• **Records to use**:
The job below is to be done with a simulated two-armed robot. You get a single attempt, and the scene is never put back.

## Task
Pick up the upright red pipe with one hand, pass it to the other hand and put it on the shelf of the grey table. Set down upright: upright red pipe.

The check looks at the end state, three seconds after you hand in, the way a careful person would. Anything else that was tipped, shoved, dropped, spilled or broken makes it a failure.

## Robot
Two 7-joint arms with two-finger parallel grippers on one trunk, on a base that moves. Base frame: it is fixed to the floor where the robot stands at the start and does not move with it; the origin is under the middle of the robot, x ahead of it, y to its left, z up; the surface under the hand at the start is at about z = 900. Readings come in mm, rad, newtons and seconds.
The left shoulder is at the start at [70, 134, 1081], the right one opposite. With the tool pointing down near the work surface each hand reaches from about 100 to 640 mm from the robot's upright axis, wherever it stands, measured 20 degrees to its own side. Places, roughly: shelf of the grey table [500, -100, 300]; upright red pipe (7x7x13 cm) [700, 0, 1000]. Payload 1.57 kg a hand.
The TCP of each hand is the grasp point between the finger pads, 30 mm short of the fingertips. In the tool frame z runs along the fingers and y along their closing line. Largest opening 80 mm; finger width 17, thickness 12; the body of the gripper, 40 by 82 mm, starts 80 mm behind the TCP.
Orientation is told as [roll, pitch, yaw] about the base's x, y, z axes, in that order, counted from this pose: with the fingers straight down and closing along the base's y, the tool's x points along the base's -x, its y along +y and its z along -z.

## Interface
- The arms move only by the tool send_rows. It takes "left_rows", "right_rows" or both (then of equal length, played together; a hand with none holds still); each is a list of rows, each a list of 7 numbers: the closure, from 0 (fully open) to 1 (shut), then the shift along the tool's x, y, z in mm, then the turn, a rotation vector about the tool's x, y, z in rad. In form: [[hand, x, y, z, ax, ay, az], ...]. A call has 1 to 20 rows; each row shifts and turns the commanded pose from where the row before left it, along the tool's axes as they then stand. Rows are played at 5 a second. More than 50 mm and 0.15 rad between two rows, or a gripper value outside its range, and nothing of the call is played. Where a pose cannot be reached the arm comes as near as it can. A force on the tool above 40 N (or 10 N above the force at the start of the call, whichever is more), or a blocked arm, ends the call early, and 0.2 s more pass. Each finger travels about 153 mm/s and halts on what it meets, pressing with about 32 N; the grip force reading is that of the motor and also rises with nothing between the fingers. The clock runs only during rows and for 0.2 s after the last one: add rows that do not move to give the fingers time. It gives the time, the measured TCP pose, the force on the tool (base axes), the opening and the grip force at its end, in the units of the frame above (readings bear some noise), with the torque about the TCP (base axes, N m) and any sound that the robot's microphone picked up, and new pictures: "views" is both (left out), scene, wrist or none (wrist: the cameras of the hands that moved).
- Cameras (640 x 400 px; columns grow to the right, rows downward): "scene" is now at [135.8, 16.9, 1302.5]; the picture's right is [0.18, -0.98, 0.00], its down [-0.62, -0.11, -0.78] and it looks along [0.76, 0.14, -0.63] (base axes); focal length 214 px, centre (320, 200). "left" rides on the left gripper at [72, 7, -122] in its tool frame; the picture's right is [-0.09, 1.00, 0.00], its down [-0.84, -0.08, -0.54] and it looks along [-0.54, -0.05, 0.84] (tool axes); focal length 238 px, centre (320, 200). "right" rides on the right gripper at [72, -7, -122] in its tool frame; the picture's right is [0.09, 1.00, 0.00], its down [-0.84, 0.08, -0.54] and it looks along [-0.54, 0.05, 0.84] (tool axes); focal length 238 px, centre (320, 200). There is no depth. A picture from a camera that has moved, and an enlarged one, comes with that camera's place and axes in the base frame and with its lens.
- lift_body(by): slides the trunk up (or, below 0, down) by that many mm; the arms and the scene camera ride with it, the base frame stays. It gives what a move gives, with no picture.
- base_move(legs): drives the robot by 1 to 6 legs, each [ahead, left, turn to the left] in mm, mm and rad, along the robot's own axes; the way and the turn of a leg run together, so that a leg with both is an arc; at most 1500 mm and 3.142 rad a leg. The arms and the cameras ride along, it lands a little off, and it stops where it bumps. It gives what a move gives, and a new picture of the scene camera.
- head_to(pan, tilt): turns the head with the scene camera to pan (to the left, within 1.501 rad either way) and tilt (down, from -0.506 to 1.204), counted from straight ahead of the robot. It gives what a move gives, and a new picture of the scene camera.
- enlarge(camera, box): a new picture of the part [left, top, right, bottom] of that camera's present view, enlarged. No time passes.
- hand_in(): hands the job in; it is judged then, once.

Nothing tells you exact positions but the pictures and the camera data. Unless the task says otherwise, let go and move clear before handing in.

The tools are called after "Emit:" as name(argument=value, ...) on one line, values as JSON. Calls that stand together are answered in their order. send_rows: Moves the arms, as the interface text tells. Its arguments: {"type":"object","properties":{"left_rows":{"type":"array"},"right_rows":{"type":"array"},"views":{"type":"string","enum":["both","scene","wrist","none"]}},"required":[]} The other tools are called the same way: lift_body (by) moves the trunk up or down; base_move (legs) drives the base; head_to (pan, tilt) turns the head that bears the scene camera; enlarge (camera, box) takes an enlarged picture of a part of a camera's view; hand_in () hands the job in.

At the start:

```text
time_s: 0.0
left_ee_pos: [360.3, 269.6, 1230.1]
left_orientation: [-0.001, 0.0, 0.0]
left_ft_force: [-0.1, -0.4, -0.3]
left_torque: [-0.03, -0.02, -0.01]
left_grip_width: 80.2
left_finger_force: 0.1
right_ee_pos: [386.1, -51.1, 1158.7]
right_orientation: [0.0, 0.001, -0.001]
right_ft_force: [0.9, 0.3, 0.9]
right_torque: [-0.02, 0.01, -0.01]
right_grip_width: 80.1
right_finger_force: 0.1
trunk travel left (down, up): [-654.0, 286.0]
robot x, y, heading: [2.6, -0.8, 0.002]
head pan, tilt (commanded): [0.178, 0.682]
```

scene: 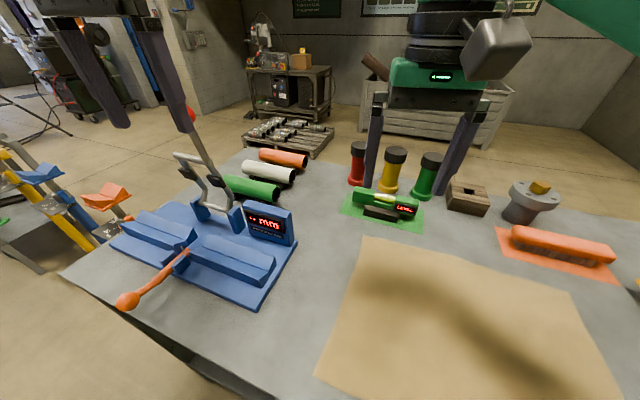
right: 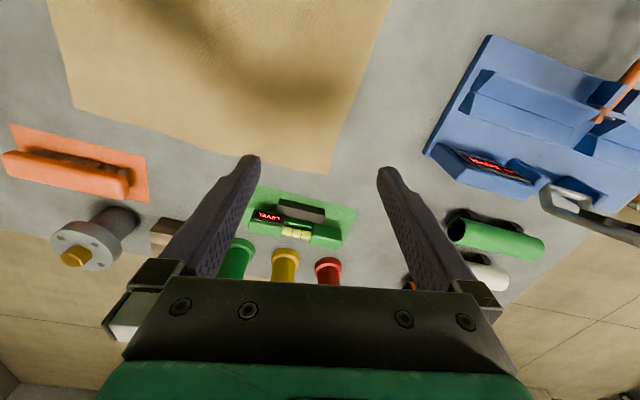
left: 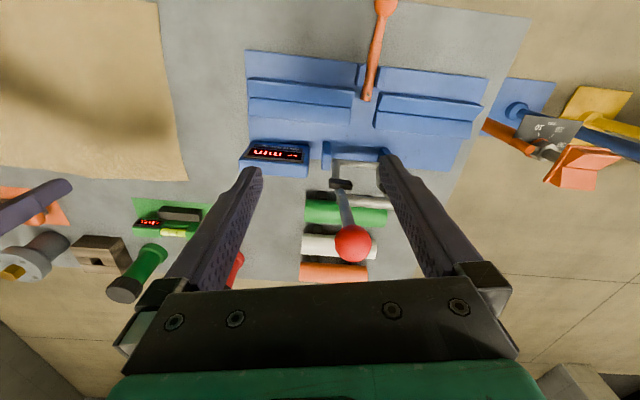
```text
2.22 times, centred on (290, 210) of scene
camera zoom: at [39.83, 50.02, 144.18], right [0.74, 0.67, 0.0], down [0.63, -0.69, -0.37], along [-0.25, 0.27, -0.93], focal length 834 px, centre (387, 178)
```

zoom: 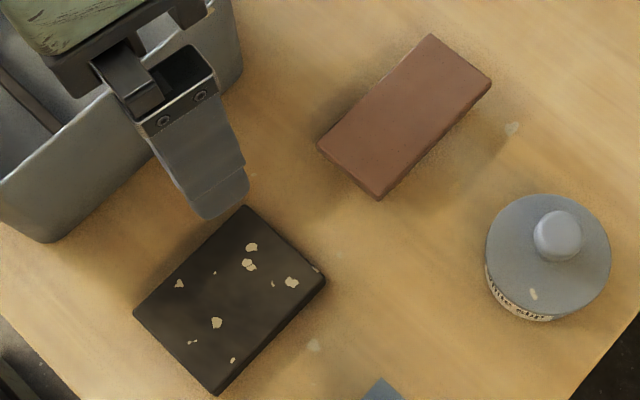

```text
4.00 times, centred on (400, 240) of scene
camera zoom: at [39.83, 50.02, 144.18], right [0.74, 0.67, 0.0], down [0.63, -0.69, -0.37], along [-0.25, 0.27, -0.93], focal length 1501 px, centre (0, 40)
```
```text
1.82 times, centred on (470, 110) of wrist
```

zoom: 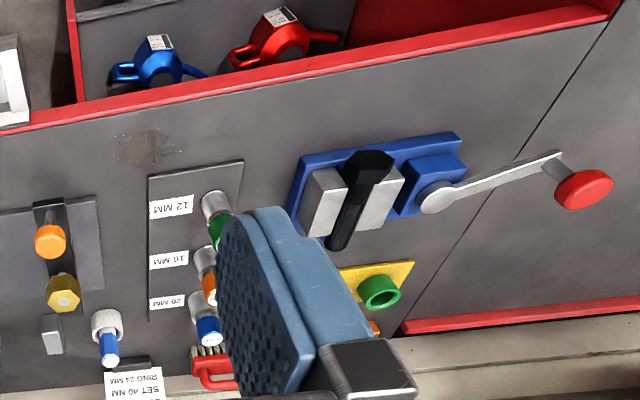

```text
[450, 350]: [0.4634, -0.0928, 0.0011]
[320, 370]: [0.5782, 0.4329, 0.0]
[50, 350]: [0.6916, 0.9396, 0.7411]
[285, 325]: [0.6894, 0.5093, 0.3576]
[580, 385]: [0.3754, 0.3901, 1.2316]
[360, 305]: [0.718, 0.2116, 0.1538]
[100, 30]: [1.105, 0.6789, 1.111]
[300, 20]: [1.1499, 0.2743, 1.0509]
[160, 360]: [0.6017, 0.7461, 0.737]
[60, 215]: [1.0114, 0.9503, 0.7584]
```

• **The problem**:
Identify which lines contain the word "upright" and copy each one.

• **Solution to the exercise**:
Pick up the upright red pipe with one hand, pass it to the other hand and put it on the shelf of the grey table. Set down upright: upright red pipe.
The left shoulder is at the start at [70, 134, 1081], the right one opposite. With the tool pointing down near the work surface each hand reaches from about 100 to 640 mm from the robot's upright axis, wherever it stands, measured 20 degrees to its own side. Places, roughly: shelf of the grey table [500, -100, 300]; upright red pipe (7x7x13 cm) [700, 0, 1000]. Payload 1.57 kg a hand.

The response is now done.